Check each line of the material below, and copy it if it holds the string "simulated".

┌──

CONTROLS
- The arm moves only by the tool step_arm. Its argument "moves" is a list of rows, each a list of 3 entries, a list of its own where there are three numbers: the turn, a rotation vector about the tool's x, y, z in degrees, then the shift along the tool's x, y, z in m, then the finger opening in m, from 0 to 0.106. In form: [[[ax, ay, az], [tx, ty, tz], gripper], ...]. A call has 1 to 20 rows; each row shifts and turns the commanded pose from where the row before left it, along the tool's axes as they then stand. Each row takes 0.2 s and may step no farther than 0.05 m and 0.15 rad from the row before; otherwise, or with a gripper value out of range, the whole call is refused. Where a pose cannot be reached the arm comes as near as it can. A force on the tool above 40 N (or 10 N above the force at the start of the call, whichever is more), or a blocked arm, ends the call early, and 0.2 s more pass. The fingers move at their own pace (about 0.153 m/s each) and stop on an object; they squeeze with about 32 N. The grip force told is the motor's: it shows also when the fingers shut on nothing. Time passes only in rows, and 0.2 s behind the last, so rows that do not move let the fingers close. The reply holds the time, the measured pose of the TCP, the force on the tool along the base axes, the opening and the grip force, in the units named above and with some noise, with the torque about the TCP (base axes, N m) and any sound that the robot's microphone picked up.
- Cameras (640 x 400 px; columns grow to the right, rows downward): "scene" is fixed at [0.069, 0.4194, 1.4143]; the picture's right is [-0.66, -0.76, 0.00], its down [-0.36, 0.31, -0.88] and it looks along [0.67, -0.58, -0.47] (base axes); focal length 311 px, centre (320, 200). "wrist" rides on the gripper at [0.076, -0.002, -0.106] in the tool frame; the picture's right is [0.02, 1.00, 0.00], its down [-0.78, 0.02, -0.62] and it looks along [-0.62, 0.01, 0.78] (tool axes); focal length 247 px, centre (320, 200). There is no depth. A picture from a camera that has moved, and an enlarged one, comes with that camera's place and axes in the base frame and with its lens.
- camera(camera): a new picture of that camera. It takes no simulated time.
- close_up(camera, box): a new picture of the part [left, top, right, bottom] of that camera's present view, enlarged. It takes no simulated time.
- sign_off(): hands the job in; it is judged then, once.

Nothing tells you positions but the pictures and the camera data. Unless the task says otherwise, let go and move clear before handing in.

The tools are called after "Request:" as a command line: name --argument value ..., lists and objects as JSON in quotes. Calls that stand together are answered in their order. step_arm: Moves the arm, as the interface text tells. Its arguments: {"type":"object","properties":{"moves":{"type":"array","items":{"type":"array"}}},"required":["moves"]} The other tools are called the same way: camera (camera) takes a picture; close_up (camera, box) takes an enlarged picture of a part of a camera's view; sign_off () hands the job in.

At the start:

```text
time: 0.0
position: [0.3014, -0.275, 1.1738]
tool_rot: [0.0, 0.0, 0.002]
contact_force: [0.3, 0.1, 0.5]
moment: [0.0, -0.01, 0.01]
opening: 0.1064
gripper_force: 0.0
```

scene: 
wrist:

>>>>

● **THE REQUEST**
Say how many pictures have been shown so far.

└──

● **PROBLEM SOLUTION**
- camera(camera): a new picture of that camera. It takes no simulated time.
- close_up(camera, box): a new picture of the part [left, top, right, bottom] of that camera's present view, enlarged. It takes no simulated time.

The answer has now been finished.